Direction 1 >>
Could you quote the selected text from "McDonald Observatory" up to and including "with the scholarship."?
Direction 2 >>
Supply the part of the selected text that comes after its last sentence.

Selected text >>

** START **

McDonald Observatory
Contact   About   Friends of McDonald   StarDate Online  Sky Tips

19 November 2007
University of Texas at Austin Astronomy Student Wins Rhodes Scholarship

AUSTIN, Texas — Sarah Miller, an astronomy and physics major who will graduate in May from The University of Texas at Austin, was recently selected as a Rhodes Scholar for 2008.

She is one of 32 students in America to be honored with the scholarship.

The Rhodes Scholarship was created in 1902 by British philanthropist Cecil Rhodes to bring outstanding students from all over the world to Oxford University, and it pays for students to study and live at Oxford for two to three years. The value of the award, which depends on the students' academic interests and requirements, and includes stipends for travel, averages roughly $45,000 per year.

Miller, a Dallas native, was cited in the official Rhodes Trust press release not only for her accomplishments in the field of astronomy and physics, but also for her ability as a rock, jazz and classical music composer, performer and instrumentalist.

** END **

Source excerpt >>
** START **

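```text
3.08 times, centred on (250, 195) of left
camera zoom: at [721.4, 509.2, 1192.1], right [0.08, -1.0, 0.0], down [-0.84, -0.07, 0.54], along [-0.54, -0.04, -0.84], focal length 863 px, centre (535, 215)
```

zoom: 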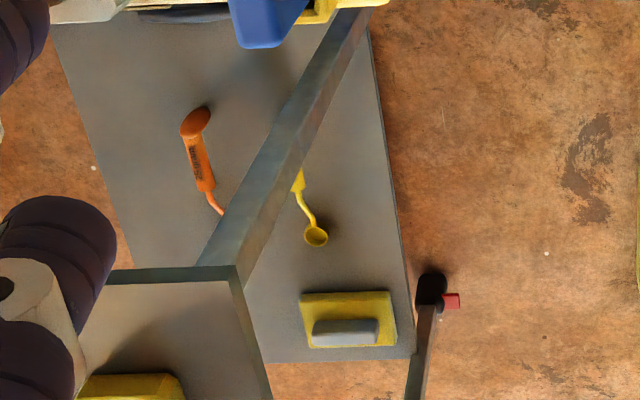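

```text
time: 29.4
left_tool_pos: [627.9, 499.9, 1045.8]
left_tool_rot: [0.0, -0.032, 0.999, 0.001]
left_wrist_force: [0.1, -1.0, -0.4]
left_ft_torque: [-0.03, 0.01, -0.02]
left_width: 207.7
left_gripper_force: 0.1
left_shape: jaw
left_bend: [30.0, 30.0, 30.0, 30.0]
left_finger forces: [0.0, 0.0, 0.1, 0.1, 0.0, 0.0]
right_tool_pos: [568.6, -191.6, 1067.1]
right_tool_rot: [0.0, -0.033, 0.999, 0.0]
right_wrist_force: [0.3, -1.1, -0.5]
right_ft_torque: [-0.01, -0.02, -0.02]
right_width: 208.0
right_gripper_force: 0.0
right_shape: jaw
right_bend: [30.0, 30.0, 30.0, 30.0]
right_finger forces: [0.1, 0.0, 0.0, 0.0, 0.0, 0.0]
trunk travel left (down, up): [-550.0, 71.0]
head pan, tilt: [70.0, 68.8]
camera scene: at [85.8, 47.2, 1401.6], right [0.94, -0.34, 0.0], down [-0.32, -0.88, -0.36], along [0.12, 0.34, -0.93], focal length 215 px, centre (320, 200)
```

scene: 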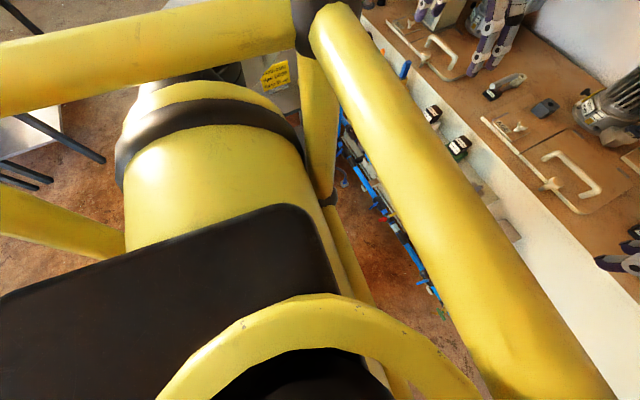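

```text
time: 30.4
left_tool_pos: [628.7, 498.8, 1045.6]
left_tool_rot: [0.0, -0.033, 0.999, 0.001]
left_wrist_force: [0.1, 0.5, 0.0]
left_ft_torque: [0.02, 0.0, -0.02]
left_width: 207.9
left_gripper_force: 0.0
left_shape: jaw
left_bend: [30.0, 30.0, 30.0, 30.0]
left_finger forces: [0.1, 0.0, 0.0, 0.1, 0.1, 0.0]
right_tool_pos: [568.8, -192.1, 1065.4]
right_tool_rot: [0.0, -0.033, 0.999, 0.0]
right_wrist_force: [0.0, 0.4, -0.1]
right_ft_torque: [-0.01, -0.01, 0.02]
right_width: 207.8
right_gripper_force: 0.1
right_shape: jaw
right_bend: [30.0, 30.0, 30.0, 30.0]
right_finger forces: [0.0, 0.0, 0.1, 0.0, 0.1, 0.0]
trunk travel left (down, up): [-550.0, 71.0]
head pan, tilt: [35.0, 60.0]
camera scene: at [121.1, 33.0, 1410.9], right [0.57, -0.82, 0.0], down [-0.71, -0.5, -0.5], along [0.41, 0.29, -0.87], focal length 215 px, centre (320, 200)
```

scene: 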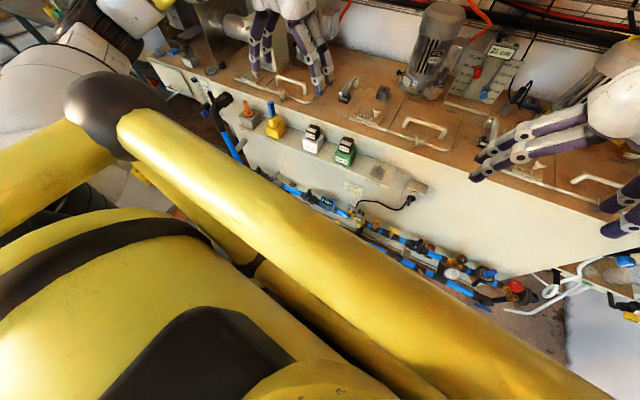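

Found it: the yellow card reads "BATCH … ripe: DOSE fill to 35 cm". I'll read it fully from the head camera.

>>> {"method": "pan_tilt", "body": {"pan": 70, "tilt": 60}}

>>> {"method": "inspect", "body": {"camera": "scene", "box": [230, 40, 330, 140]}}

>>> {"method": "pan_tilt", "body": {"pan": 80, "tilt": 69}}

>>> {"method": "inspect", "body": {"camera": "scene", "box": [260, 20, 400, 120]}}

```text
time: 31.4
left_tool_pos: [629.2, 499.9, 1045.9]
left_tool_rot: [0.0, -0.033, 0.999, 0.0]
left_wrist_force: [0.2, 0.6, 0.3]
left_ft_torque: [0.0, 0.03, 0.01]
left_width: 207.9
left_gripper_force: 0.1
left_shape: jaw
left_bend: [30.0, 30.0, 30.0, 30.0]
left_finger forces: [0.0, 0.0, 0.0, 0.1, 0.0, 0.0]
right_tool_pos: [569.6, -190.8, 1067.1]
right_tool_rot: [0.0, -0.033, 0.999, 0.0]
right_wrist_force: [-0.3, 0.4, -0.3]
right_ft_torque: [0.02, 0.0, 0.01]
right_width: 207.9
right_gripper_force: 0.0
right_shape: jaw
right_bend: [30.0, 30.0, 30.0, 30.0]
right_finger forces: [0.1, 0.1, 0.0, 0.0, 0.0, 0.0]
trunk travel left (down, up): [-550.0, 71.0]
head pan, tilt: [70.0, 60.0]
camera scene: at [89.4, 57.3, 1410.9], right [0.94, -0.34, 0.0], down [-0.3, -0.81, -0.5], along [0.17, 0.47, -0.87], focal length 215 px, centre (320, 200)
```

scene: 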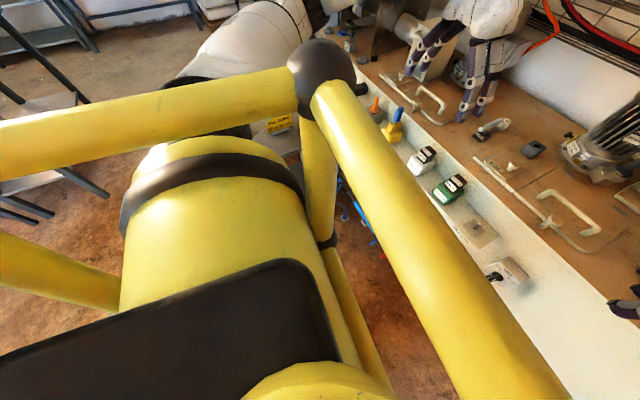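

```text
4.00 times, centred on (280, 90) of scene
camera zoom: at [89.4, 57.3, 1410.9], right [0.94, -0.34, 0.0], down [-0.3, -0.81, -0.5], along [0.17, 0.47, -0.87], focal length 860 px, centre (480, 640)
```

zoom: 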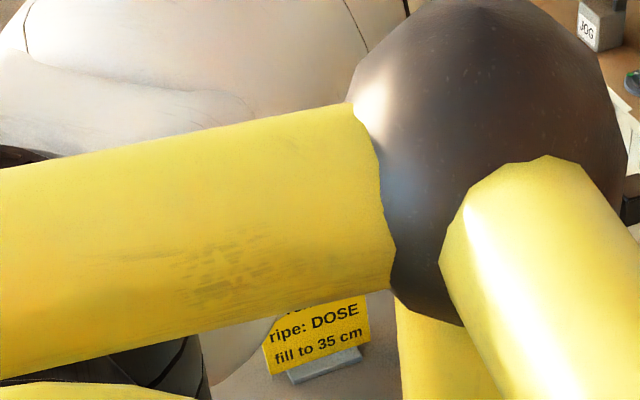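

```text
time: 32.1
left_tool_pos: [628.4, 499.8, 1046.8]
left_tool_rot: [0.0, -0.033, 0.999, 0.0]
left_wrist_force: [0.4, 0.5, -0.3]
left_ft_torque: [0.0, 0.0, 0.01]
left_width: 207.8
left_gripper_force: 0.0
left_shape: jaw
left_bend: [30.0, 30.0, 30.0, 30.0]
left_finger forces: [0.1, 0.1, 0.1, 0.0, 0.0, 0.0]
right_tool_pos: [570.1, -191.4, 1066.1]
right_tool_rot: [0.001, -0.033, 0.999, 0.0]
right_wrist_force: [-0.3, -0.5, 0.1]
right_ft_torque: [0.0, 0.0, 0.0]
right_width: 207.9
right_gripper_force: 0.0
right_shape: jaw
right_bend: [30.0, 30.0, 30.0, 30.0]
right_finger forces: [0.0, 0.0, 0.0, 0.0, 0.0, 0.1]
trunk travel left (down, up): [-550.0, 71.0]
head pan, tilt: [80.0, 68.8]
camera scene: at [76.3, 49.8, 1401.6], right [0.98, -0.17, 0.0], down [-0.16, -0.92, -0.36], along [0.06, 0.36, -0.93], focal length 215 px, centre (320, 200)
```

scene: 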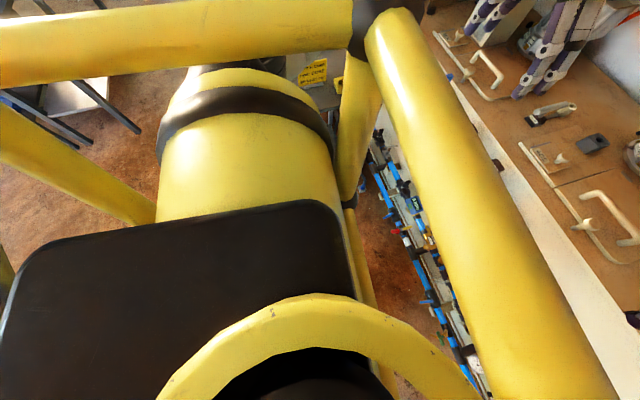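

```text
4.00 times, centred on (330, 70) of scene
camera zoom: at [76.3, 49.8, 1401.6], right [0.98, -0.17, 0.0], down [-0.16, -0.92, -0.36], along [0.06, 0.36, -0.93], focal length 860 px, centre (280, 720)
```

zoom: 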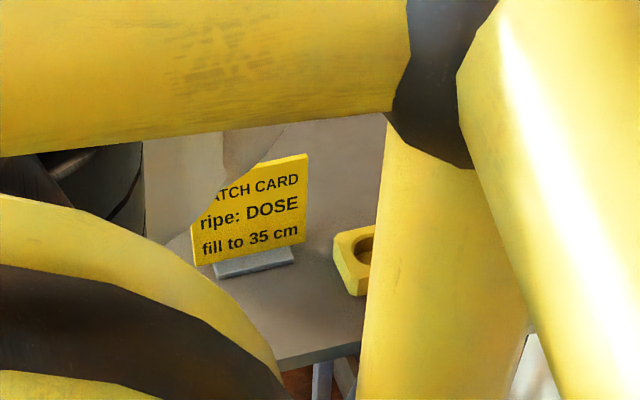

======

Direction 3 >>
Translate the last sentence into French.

** END **

Exercise answer 1 >>
McDonald Observatory
Contact   About   Friends of McDonald   StarDate Online  Sky Tips

19 November 2007
University of Texas at Austin Astronomy Student Wins Rhodes Scholarship

AUSTIN, Texas — Sarah Miller, an astronomy and physics major who will graduate in May from The University of Texas at Austin, was recently selected as a Rhodes Scholar for 2008.

She is one of 32 students in America to be honored with the scholarship.

Exercise answer 2 >>
She has co-authored papers on the evolution of galaxies, was an award winner at the 2007 Undergraduate Research Forum in the College of Natural Sciences, and sent an original rock music composition (for which she did most of the instrumentation) with her Rhodes application.

Miller, who's in the Dean's Scholars Honors Program in the College of Natural Sciences, has also participated in a theology summer program at Oxford for the last four years, has been a member of the university's Student Advisory Council, and is a prize-winning graphic artist and painter.

She plans to pursue a doctorate in astrophysics at Oxford.

— END —

Downloads

McDonald Obs.
2008 Rhodes Scholar Sarah Miller. (Photo by Caleb Miller)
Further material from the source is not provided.